▶ [Excerpted passage]:
---+---
Why StatefulSet instead of Deployment? Databases need stable network identities and persistent storage that survives pod restarts. StatefulSets guarantee this; Deployments don't.

Ingress instead of Nginx:

# k8s/ingress.yml
apiVersion: networking.k8s.io/v1
kind: Ingress
metadata:
  name: api-ingress
  annotations:
    cert-manager.io/cluster-issuer: letsencrypt-prod
    nginx.ingress.kubernetes.io/rate-limit-connections: "10"
spec:
  ingressClassName: nginx
  tls:
    - hosts:
        - api.example.com
      secretName: api-tls
  rules:
    - host: api.example.com
      http:
        paths:
          - path: /
            pathType: Prefix
            backend:
              service:
                name: api
                port:
                  number: 3000

You no longer need your own Nginx container. The Ingress controller (installed cluster-wide) handles TLS termination, routing, and load balancing. cert-manager automatically provisions Let's Encrypt certificates.
---+---
▶ [Requests]:
A – Give the stretch of the excerpted passage that starts with "Why StatefulSet instead" and ends with "this; Deployments don't.", unchanged.
B – Please continue the excerpted passage.
---+---
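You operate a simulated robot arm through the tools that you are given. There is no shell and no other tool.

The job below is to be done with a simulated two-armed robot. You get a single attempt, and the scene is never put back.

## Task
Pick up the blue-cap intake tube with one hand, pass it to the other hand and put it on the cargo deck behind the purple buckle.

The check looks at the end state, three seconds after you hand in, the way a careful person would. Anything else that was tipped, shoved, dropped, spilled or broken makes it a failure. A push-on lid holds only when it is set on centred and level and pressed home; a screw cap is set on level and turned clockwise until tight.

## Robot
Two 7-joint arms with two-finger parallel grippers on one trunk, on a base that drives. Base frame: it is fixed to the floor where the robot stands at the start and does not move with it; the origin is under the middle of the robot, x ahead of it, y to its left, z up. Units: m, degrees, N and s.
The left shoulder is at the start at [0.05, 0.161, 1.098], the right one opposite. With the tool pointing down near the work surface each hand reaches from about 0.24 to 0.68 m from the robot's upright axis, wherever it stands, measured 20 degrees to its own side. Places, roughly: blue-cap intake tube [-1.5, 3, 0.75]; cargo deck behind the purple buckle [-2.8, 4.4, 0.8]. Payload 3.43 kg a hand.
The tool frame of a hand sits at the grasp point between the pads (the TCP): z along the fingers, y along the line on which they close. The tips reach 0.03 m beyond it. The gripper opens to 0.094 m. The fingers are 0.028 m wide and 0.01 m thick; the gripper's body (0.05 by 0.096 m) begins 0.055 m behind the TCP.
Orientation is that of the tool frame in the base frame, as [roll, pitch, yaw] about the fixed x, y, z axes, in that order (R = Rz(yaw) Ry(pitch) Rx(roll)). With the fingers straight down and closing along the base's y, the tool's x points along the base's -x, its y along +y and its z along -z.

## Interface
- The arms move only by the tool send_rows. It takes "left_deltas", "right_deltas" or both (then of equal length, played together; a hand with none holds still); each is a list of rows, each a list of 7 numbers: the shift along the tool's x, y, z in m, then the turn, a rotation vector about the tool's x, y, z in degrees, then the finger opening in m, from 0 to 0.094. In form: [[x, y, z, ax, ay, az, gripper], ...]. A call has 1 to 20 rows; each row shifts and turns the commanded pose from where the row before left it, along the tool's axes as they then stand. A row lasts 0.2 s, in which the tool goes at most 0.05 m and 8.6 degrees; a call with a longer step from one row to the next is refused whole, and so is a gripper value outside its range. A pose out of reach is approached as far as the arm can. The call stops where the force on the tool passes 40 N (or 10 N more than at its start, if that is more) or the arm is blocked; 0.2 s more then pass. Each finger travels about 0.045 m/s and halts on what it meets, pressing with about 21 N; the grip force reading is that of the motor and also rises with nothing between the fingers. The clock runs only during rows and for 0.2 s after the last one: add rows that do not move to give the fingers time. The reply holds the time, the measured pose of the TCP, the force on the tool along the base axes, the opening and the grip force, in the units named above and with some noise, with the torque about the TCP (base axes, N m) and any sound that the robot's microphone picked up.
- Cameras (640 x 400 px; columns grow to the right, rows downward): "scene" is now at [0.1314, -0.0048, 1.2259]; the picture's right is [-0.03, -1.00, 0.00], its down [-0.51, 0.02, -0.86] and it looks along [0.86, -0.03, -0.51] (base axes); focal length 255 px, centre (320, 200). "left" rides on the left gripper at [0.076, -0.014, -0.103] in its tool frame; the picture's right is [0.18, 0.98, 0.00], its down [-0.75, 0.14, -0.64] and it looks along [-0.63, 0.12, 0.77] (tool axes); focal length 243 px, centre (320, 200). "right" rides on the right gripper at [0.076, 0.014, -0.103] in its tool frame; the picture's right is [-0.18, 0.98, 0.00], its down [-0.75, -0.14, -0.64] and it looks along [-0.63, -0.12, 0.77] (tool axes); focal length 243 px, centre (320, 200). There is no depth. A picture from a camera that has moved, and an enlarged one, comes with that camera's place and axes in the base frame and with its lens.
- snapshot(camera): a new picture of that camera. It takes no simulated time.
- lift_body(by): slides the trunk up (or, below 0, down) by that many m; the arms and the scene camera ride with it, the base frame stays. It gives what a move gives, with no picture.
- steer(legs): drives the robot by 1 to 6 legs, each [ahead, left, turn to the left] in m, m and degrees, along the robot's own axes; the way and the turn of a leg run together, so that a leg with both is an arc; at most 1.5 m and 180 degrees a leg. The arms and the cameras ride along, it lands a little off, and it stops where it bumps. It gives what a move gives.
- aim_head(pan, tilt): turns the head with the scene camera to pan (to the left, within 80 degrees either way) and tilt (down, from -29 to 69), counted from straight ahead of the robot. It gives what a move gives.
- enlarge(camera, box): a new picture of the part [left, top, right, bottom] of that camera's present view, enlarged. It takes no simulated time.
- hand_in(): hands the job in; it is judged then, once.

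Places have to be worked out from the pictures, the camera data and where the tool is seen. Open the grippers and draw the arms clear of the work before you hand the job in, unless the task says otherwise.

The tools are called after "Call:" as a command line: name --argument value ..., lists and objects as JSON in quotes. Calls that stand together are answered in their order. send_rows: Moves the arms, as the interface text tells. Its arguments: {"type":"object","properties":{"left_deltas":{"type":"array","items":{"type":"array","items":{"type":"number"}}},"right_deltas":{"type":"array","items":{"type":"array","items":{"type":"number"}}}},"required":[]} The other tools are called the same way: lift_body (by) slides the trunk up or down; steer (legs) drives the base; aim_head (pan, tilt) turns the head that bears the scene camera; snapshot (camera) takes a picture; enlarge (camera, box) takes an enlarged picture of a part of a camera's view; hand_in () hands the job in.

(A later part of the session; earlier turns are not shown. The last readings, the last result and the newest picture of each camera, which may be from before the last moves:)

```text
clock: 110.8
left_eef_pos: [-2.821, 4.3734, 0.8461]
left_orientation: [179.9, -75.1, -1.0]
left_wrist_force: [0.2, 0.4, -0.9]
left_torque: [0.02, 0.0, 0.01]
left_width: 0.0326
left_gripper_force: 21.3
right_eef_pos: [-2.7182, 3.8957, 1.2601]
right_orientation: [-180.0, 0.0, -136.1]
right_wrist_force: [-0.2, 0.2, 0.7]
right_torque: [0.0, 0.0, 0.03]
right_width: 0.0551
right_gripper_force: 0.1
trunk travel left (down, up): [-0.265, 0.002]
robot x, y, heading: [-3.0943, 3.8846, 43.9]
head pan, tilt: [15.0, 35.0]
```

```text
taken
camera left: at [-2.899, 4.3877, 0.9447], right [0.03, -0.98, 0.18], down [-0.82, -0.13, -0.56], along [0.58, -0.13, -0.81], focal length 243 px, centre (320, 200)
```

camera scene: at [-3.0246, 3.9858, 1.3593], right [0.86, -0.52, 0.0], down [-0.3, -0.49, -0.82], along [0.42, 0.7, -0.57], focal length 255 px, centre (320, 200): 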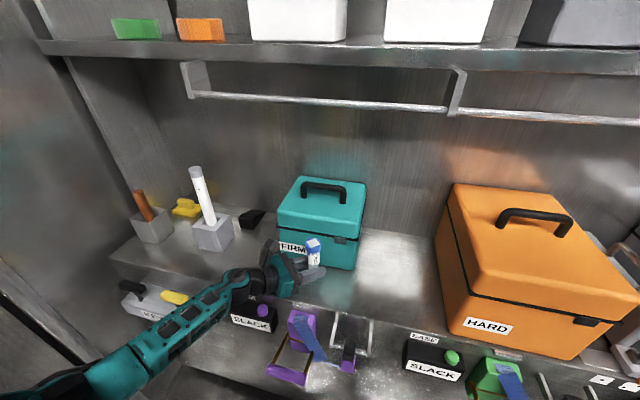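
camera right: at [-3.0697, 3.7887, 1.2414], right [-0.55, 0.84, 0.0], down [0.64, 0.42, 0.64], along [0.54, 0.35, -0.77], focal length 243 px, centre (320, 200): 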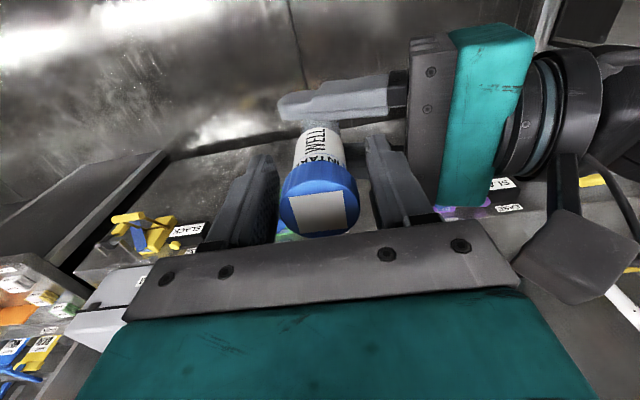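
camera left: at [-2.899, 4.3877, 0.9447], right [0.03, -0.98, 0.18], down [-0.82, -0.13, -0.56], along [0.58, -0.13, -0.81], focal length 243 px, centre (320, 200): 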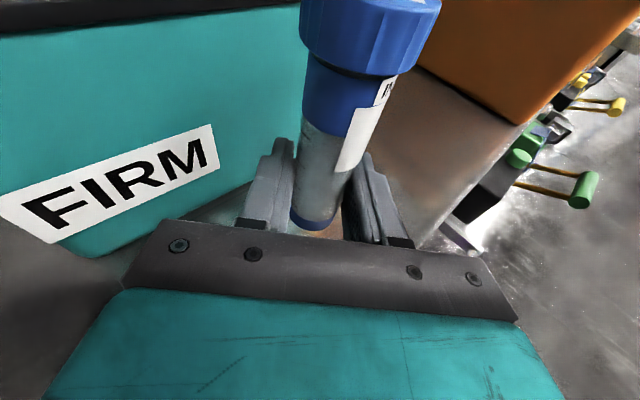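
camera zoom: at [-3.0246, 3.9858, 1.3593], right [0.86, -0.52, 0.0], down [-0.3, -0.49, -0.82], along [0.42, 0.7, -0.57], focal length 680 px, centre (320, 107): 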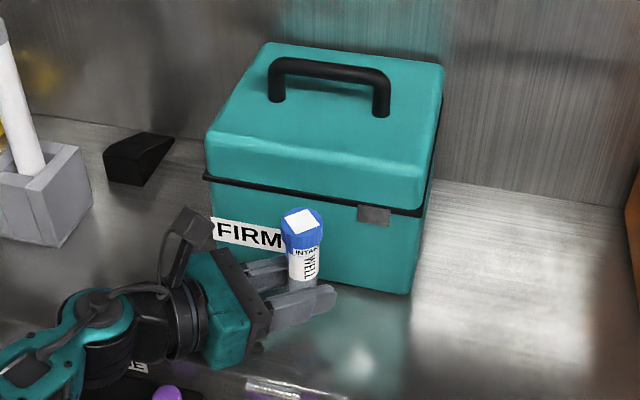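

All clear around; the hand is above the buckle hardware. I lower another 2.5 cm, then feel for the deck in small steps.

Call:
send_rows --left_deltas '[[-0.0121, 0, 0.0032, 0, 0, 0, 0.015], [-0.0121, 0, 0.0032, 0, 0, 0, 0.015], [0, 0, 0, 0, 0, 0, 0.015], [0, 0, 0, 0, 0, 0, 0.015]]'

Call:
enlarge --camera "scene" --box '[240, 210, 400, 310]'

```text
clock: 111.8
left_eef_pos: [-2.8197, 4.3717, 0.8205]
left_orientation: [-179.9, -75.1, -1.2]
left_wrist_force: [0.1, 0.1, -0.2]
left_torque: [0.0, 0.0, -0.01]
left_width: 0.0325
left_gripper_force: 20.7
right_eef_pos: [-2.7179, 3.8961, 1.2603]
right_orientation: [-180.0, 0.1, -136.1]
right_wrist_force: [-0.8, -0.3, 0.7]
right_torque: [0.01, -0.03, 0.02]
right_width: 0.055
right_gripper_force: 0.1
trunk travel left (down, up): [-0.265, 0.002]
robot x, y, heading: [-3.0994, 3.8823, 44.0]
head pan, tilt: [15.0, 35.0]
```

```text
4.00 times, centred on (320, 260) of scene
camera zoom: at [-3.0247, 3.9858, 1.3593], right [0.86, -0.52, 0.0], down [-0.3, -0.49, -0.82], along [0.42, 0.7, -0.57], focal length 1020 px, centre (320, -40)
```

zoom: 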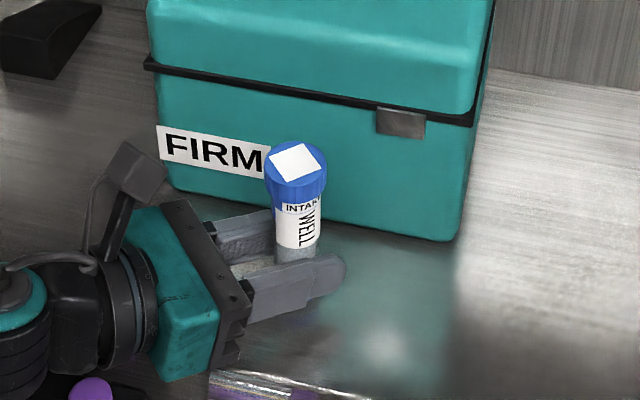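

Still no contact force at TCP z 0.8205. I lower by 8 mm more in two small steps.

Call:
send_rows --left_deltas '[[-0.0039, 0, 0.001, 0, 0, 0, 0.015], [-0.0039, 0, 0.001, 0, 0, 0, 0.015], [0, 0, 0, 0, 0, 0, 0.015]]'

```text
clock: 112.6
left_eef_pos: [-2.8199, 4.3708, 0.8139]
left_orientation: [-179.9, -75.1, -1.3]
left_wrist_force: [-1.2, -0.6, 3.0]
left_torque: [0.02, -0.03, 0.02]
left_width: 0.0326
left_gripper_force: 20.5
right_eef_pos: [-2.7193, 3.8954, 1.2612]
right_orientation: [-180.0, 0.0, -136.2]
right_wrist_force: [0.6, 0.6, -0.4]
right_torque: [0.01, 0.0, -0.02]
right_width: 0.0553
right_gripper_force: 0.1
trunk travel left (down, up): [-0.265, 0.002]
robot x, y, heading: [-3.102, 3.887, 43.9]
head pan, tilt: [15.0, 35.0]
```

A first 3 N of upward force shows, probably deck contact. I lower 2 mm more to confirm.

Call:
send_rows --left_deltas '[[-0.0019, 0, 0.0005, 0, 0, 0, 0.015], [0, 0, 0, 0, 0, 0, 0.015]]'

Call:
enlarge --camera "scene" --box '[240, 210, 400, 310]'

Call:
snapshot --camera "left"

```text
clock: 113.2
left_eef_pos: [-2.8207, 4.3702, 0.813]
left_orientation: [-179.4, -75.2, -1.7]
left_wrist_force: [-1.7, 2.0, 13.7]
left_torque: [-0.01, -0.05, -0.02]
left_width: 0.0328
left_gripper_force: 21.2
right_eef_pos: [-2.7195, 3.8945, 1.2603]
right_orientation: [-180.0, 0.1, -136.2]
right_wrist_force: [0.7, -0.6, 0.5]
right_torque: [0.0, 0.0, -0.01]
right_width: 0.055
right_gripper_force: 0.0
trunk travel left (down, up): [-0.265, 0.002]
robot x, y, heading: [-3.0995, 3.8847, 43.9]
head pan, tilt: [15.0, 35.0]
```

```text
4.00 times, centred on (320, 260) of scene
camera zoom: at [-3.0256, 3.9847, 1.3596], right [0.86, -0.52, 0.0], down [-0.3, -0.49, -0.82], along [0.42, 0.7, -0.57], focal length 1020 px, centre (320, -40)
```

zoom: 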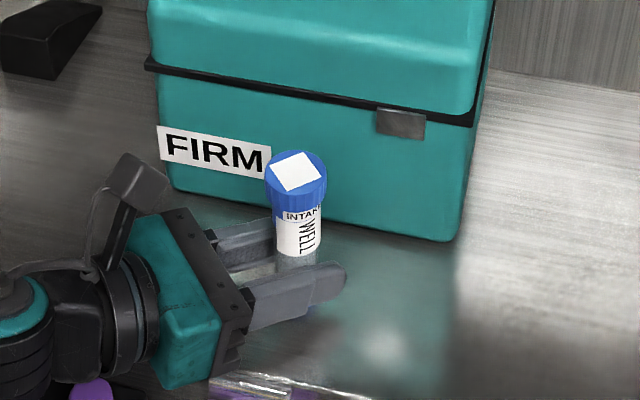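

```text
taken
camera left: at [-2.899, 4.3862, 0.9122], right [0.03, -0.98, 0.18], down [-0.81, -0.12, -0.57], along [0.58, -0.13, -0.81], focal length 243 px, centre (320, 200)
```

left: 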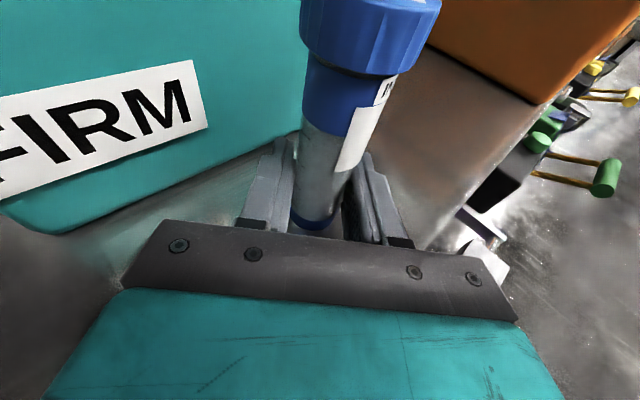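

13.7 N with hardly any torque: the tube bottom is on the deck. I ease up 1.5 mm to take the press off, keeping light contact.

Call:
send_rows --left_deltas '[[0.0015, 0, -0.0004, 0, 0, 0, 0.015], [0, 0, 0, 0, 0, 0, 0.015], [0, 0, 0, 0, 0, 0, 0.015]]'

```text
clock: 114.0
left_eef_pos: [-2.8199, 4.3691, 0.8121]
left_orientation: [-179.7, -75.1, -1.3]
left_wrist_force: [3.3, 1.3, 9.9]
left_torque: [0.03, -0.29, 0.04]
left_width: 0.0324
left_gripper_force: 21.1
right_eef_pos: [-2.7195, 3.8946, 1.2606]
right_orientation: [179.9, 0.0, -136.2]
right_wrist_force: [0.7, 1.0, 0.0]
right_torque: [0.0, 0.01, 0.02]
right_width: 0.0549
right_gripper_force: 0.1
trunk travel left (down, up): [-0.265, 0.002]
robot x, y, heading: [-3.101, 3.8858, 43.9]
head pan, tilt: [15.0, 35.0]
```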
---+---
▶ [Task-by-task results]:
A –
Why StatefulSet instead of Deployment? Databases need stable network identities and persistent storage that survives pod restarts. StatefulSets guarantee this; Deployments don't.

B –
Using Kompose for Quick Conversion

Kompose can generate a starting point from your docker-compose.yml:

# Install Kompose
curl -L https://github.com/kubernetes/kompose/releases/download/v1.34.0/kompose-linux-amd64 -o kompose
chmod +x kompose
sudo mv kompose /usr/local/bin/

# Convert docker-compose.yml to K8s manifests
kompose convert

# Or output to a specific directory
kompose convert -o k8s/

# Generate Helm chart instead
kompose convert --chart

Kompose generates working manifests, but they'll need adjustments:

• It won't create StatefulSets for databases (you'll get Deployments with PVCs)
• Health probes won't be configured
• Resource limits won't be set
• Secrets will be plain ConfigMaps
• No Ingress resources will be generated

Use Kompose as a starting point, then manually refine each resource.

Packaging with Helm

Once your manifests work, package them as a Helm chart for easier deployment across environments:

helm create myapp

This creates a chart structure. Replace the template files with your manifests and parameterize environment-specific values:

# myapp/values.yaml
api:
  replicas: 2
  image:
    repository: myapp/api
    tag: "1.2.0"
  resources:
    requests:
      memory: "256Mi"
      cpu: "250m"
    limits:
      memory: "512Mi"
      cpu: "500m"

worker:
  replicas: 1
  image:
    repository: myapp/worker
    tag: "1.2.0"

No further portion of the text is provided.